As he pulls the needle through,
he says to the nurse he puts
white lights on his Christmas tree.

You read Newsweek in the waiting room.
Even when you hold my hand,
I miss touching.

Once the sample is collected,
the ache doesn't stop.

Put your fingers in my side.
My bruise is a blue delphinium
a spring I invent
surreal with snow.

My condolences to her family and friends—and fans, of which I was one.

[PS: Here's a great obituary for Jennifer.]


Round Bend Editor said...

Moving, and a true poem.


Terry Simons

Lally said...

And the tradgey of it was she was only 38. I posted a PS at the bottom of my post with a link to a good obituary for her.

tom said...

Sad - she seems an excellent poet and I will look for more of her work to read.

Kristen said...

I knew Jennifer in the mid 90's when I still lived in Scranton and she was already a poet with a lot to say.
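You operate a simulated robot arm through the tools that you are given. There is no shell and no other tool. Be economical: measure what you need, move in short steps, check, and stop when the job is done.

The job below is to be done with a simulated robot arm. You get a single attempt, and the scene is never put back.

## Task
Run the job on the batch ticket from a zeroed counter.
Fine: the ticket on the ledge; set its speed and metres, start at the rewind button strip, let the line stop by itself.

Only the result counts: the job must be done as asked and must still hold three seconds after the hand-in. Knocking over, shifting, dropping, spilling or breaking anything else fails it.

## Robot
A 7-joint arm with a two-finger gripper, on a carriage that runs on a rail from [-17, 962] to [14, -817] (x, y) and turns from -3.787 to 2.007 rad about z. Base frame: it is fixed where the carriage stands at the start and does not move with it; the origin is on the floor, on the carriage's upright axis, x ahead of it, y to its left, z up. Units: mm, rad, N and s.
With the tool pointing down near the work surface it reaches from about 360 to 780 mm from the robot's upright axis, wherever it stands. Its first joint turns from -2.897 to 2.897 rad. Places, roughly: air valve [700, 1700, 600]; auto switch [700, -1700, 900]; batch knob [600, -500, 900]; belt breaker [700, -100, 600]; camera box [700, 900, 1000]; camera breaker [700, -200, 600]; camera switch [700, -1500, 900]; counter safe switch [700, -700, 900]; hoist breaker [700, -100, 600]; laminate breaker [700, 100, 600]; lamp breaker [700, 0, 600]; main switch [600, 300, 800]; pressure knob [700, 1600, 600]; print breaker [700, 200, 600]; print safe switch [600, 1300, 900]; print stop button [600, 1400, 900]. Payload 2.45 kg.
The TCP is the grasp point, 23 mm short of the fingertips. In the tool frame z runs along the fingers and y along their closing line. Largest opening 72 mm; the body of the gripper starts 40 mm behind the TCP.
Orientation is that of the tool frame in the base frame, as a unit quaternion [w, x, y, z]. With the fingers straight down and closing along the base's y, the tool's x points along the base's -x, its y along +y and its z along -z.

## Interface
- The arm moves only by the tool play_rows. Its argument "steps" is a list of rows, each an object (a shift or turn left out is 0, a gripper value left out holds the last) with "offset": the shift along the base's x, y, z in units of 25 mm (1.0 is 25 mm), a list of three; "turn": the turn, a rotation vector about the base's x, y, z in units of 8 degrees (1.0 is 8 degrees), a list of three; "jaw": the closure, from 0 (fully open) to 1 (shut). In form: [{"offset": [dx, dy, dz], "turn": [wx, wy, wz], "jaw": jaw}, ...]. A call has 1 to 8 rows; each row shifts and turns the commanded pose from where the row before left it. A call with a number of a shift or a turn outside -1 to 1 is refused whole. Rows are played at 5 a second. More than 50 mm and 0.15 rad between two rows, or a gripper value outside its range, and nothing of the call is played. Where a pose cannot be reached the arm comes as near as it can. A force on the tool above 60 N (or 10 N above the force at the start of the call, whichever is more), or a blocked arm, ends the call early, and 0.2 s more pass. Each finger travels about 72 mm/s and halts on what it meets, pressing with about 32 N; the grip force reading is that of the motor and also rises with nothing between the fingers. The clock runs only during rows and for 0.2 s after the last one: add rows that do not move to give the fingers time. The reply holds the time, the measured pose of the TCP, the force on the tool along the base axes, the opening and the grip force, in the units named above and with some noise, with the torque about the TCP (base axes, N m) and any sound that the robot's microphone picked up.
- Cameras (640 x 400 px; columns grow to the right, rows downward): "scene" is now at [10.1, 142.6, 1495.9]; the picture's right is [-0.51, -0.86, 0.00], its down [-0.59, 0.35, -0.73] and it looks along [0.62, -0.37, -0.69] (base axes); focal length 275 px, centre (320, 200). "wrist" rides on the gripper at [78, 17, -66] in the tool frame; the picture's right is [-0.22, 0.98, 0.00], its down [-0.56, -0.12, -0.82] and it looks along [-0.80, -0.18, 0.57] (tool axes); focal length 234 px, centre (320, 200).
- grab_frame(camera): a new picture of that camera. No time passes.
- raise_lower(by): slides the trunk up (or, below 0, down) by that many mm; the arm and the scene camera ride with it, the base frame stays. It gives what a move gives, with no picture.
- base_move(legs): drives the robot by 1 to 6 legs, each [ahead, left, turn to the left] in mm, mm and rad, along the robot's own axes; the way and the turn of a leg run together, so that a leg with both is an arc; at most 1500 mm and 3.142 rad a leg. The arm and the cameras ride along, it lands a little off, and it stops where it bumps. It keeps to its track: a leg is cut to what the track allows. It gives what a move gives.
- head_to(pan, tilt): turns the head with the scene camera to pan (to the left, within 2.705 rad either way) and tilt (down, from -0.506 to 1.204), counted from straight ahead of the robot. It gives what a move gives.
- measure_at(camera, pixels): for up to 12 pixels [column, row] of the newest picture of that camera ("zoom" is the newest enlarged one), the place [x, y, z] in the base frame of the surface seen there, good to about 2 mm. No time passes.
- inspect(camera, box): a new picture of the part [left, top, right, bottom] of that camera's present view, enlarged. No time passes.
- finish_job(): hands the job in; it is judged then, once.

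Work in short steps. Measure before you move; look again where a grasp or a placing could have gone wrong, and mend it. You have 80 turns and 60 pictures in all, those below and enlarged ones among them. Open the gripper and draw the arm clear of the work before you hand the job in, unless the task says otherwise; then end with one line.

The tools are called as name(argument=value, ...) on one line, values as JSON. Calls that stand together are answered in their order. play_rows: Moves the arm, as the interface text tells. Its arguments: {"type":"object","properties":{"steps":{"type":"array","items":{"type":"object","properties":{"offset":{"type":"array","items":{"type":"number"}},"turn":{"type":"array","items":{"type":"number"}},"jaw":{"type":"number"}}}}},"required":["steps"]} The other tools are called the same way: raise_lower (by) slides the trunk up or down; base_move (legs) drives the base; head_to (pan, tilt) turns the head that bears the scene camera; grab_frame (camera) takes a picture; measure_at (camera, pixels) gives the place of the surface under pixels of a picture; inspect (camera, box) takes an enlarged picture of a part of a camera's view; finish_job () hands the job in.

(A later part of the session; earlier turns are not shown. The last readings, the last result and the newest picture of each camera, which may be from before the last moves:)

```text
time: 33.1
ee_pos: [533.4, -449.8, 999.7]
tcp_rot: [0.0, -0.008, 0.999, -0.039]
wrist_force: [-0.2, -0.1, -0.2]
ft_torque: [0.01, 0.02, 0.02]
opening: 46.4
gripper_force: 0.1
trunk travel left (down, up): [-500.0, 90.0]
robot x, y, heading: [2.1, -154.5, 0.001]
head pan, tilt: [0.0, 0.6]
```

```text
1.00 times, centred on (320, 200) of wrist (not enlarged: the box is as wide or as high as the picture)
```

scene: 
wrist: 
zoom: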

I would like to purchase a copy of her chapbook and read her more recent work. Do you know where I can find a copy?

Lally said...

I hear you Tom. She's well worth reading and remembering.
And Kristen, there's no street address I can find on her WEAR WHITE AND GRIEVE book for the publisher—Naissance—but there is an website, so you can try there. Otherwise I guess it'll be one of those books we have to search on the web and in rare bookstores for. And again, for my taste, well worth the effort.

tpw said...

I didn't know her work, but your post & the obituary are very persuasive as to her obvious talent. What a sad loss. Damn.

Lally said...

Totally. She was not only a terrific poet, but a great person to be around in my only experience of spending several hours with her after a reading. Bright, funny, frank, able to laugh at her own troubles as well as yours, etc. Her presence was one of those gifts given to the world far too briefly but living on in her poetry.